— Start —
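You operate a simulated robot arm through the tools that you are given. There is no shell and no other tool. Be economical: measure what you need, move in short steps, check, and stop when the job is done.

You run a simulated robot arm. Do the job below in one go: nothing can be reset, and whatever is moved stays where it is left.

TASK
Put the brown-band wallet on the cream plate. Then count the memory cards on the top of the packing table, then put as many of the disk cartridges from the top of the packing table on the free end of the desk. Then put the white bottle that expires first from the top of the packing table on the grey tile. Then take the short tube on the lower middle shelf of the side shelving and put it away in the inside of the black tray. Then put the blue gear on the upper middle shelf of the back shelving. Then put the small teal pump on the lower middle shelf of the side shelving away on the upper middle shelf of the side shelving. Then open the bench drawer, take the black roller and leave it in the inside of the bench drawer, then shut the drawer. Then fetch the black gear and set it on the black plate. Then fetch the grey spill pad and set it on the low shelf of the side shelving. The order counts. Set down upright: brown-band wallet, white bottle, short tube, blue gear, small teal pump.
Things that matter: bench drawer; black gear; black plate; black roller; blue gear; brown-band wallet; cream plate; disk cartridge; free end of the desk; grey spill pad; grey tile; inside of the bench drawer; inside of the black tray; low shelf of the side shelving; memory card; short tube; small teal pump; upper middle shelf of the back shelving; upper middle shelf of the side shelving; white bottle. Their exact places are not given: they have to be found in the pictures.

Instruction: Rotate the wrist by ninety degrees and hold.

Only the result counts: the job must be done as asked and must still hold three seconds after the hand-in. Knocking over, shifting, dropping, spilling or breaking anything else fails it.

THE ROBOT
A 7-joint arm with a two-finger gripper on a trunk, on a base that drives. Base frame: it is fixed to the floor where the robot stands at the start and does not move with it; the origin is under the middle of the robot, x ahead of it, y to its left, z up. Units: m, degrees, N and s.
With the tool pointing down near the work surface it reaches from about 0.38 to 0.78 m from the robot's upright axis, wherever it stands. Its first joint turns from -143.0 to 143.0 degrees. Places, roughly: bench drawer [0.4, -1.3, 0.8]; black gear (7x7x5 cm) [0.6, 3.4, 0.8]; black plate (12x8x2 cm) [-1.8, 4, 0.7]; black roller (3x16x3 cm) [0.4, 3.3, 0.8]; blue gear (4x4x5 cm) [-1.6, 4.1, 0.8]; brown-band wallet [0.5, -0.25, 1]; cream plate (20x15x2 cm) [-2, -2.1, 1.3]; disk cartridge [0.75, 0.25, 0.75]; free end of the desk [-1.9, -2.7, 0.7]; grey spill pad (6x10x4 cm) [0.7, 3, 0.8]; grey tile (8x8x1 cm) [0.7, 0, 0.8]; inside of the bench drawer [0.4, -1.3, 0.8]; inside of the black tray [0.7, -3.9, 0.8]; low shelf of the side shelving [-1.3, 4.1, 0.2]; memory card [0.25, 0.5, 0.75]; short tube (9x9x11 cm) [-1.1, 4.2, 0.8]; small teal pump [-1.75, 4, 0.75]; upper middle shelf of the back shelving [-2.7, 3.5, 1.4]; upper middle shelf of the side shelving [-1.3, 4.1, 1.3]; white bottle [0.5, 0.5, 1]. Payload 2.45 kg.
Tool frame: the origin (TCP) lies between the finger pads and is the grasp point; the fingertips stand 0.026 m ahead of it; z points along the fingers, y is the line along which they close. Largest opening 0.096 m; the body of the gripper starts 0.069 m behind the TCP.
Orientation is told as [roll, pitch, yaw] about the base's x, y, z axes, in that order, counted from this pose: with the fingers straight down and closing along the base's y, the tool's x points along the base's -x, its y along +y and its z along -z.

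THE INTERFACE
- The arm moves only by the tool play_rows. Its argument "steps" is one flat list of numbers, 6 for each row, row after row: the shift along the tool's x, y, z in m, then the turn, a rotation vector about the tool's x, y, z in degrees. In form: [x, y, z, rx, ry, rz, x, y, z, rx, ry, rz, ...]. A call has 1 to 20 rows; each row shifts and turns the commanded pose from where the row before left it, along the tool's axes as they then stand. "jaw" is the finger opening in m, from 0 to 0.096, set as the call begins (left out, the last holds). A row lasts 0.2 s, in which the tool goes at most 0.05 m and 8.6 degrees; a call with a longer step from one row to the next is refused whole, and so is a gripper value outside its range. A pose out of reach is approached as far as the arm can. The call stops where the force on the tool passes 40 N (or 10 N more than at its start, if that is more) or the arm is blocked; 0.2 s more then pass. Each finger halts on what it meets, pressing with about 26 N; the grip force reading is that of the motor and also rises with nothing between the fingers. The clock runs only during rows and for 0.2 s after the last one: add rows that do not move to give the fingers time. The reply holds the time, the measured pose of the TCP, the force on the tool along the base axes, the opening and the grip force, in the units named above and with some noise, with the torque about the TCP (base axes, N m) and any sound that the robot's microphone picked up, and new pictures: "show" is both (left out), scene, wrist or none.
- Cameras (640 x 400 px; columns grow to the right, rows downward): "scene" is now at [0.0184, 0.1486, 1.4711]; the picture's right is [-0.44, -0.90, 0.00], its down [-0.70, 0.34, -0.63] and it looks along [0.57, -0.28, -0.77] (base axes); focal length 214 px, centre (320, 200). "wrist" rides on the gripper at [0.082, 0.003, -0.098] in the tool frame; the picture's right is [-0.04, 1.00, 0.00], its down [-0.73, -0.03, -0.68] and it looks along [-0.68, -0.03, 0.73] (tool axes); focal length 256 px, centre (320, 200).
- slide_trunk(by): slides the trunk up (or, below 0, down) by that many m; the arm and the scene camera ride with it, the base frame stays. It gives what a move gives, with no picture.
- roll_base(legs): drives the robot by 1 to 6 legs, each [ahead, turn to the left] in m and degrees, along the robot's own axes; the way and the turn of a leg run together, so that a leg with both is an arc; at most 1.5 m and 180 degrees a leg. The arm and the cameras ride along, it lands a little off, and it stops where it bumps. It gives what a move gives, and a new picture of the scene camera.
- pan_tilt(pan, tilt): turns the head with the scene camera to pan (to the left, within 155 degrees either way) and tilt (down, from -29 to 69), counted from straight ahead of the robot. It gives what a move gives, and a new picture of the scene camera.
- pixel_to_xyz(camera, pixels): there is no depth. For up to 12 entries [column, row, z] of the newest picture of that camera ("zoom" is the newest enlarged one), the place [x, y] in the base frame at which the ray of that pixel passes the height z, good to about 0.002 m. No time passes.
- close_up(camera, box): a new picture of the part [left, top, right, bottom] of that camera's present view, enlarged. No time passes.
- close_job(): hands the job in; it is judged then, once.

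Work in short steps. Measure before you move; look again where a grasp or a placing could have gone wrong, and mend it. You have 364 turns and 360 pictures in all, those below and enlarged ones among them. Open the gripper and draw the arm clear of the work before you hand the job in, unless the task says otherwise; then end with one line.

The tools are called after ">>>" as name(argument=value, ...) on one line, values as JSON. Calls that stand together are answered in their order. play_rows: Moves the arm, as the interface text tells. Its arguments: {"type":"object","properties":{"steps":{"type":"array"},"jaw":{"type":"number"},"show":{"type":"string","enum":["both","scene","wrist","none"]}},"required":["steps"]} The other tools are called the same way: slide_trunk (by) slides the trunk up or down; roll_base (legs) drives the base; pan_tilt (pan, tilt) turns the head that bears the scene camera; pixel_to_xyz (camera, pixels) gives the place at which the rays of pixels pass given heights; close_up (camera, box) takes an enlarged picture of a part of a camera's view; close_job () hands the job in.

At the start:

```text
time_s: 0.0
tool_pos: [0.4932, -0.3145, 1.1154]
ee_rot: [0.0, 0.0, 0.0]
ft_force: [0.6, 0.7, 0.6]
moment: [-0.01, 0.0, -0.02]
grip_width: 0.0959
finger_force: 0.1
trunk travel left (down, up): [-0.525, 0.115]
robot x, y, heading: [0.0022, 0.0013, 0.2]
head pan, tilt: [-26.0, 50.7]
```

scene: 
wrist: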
— End —
To be done
Reproduce every line above without error. The answer is a JSON array that holds each line as a string and skips blank lines.

Output
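[
  "You operate a simulated robot arm through the tools that you are given. There is no shell and no other tool. Be economical: measure what you need, move in short steps, check, and stop when the job is done.",
  "You run a simulated robot arm. Do the job below in one go: nothing can be reset, and whatever is moved stays where it is left.",
  "TASK",
  "Put the brown-band wallet on the cream plate. Then count the memory cards on the top of the packing table, then put as many of the disk cartridges from the top of the packing table on the free end of the desk. Then put the white bottle that expires first from the top of the packing table on the grey tile. Then take the short tube on the lower middle shelf of the side shelving and put it away in the inside of the black tray. Then put the blue gear on the upper middle shelf of the back shelving. Then put the small teal pump on the lower middle shelf of the side shelving away on the upper middle shelf of the side shelving. Then open the bench drawer, take the black roller and leave it in the inside of the bench drawer, then shut the drawer. Then fetch the black gear and set it on the black plate. Then fetch the grey spill pad and set it on the low shelf of the side shelving. The order counts. Set down upright: brown-band wallet, white bottle, short tube, blue gear, small teal pump.",
  "Things that matter: bench drawer; black gear; black plate; black roller; blue gear; brown-band wallet; cream plate; disk cartridge; free end of the desk; grey spill pad; grey tile; inside of the bench drawer; inside of the black tray; low shelf of the side shelving; memory card; short tube; small teal pump; upper middle shelf of the back shelving; upper middle shelf of the side shelving; white bottle. Their exact places are not given: they have to be found in the pictures.",
  "Instruction: Rotate the wrist by ninety degrees and hold.",
  "Only the result counts: the job must be done as asked and must still hold three seconds after the hand-in. Knocking over, shifting, dropping, spilling or breaking anything else fails it.",
  "THE ROBOT",
  "A 7-joint arm with a two-finger gripper on a trunk, on a base that drives. Base frame: it is fixed to the floor where the robot stands at the start and does not move with it; the origin is under the middle of the robot, x ahead of it, y to its left, z up. Units: m, degrees, N and s.",
  "With the tool pointing down near the work surface it reaches from about 0.38 to 0.78 m from the robot's upright axis, wherever it stands. Its first joint turns from -143.0 to 143.0 degrees. Places, roughly: bench drawer [0.4, -1.3, 0.8]; black gear (7x7x5 cm) [0.6, 3.4, 0.8]; black plate (12x8x2 cm) [-1.8, 4, 0.7]; black roller (3x16x3 cm) [0.4, 3.3, 0.8]; blue gear (4x4x5 cm) [-1.6, 4.1, 0.8]; brown-band wallet [0.5, -0.25, 1]; cream plate (20x15x2 cm) [-2, -2.1, 1.3]; disk cartridge [0.75, 0.25, 0.75]; free end of the desk [-1.9, -2.7, 0.7]; grey spill pad (6x10x4 cm) [0.7, 3, 0.8]; grey tile (8x8x1 cm) [0.7, 0, 0.8]; inside of the bench drawer [0.4, -1.3, 0.8]; inside of the black tray [0.7, -3.9, 0.8]; low shelf of the side shelving [-1.3, 4.1, 0.2]; memory card [0.25, 0.5, 0.75]; short tube (9x9x11 cm) [-1.1, 4.2, 0.8]; small teal pump [-1.75, 4, 0.75]; upper middle shelf of the back shelving [-2.7, 3.5, 1.4]; upper middle shelf of the side shelving [-1.3, 4.1, 1.3]; white bottle [0.5, 0.5, 1]. Payload 2.45 kg.",
  "Tool frame: the origin (TCP) lies between the finger pads and is the grasp point; the fingertips stand 0.026 m ahead of it; z points along the fingers, y is the line along which they close. Largest opening 0.096 m; the body of the gripper starts 0.069 m behind the TCP.",
  "Orientation is told as [roll, pitch, yaw] about the base's x, y, z axes, in that order, counted from this pose: with the fingers straight down and closing along the base's y, the tool's x points along the base's -x, its y along +y and its z along -z.",
  "THE INTERFACE",
  "- The arm moves only by the tool play_rows. Its argument \"steps\" is one flat list of numbers, 6 for each row, row after row: the shift along the tool's x, y, z in m, then the turn, a rotation vector about the tool's x, y, z in degrees. In form: [x, y, z, rx, ry, rz, x, y, z, rx, ry, rz, ...]. A call has 1 to 20 rows; each row shifts and turns the commanded pose from where the row before left it, along the tool's axes as they then stand. \"jaw\" is the finger opening in m, from 0 to 0.096, set as the call begins (left out, the last holds). A row lasts 0.2 s, in which the tool goes at most 0.05 m and 8.6 degrees; a call with a longer step from one row to the next is refused whole, and so is a gripper value outside its range. A pose out of reach is approached as far as the arm can. The call stops where the force on the tool passes 40 N (or 10 N more than at its start, if that is more) or the arm is blocked; 0.2 s more then pass. Each finger halts on what it meets, pressing with about 26 N; the grip force reading is that of the motor and also rises with nothing between the fingers. The clock runs only during rows and for 0.2 s after the last one: add rows that do not move to give the fingers time. The reply holds the time, the measured pose of the TCP, the force on the tool along the base axes, the opening and the grip force, in the units named above and with some noise, with the torque about the TCP (base axes, N m) and any sound that the robot's microphone picked up, and new pictures: \"show\" is both (left out), scene, wrist or none.",
  "- Cameras (640 x 400 px; columns grow to the right, rows downward): \"scene\" is now at [0.0184, 0.1486, 1.4711]; the picture's right is [-0.44, -0.90, 0.00], its down [-0.70, 0.34, -0.63] and it looks along [0.57, -0.28, -0.77] (base axes); focal length 214 px, centre (320, 200). \"wrist\" rides on the gripper at [0.082, 0.003, -0.098] in the tool frame; the picture's right is [-0.04, 1.00, 0.00], its down [-0.73, -0.03, -0.68] and it looks along [-0.68, -0.03, 0.73] (tool axes); focal length 256 px, centre (320, 200).",
  "- slide_trunk(by): slides the trunk up (or, below 0, down) by that many m; the arm and the scene camera ride with it, the base frame stays. It gives what a move gives, with no picture.",
  "- roll_base(legs): drives the robot by 1 to 6 legs, each [ahead, turn to the left] in m and degrees, along the robot's own axes; the way and the turn of a leg run together, so that a leg with both is an arc; at most 1.5 m and 180 degrees a leg. The arm and the cameras ride along, it lands a little off, and it stops where it bumps. It gives what a move gives, and a new picture of the scene camera.",
  "- pan_tilt(pan, tilt): turns the head with the scene camera to pan (to the left, within 155 degrees either way) and tilt (down, from -29 to 69), counted from straight ahead of the robot. It gives what a move gives, and a new picture of the scene camera.",
  "- pixel_to_xyz(camera, pixels): there is no depth. For up to 12 entries [column, row, z] of the newest picture of that camera (\"zoom\" is the newest enlarged one), the place [x, y] in the base frame at which the ray of that pixel passes the height z, good to about 0.002 m. No time passes.",
  "- close_up(camera, box): a new picture of the part [left, top, right, bottom] of that camera's present view, enlarged. No time passes.",
  "- close_job(): hands the job in; it is judged then, once.",
  "Work in short steps. Measure before you move; look again where a grasp or a placing could have gone wrong, and mend it. You have 364 turns and 360 pictures in all, those below and enlarged ones among them. Open the gripper and draw the arm clear of the work before you hand the job in, unless the task says otherwise; then end with one line.",
  "The tools are called after \">>>\" as name(argument=value, ...) on one line, values as JSON. Calls that stand together are answered in their order. play_rows: Moves the arm, as the interface text tells. Its arguments: {\"type\":\"object\",\"properties\":{\"steps\":{\"type\":\"array\"},\"jaw\":{\"type\":\"number\"},\"show\":{\"type\":\"string\",\"enum\":[\"both\",\"scene\",\"wrist\",\"none\"]}},\"required\":[\"steps\"]} The other tools are called the same way: slide_trunk (by) slides the trunk up or down; roll_base (legs) drives the base; pan_tilt (pan, tilt) turns the head that bears the scene camera; pixel_to_xyz (camera, pixels) gives the place at which the rays of pixels pass given heights; close_up (camera, box) takes an enlarged picture of a part of a camera's view; close_job () hands the job in.",
  "At the start:",
  "```text",
  "time_s: 0.0",
  "tool_pos: [0.4932, -0.3145, 1.1154]",
  "ee_rot: [0.0, 0.0, 0.0]",
  "ft_force: [0.6, 0.7, 0.6]",
  "moment: [-0.01, 0.0, -0.02]",
  "grip_width: 0.0959",
  "finger_force: 0.1",
  "trunk travel left (down, up): [-0.525, 0.115]",
  "robot x, y, heading: [0.0022, 0.0013, 0.2]",
  "head pan, tilt: [-26.0, 50.7]",
  "```",
  "scene: ",
  "wrist:"
]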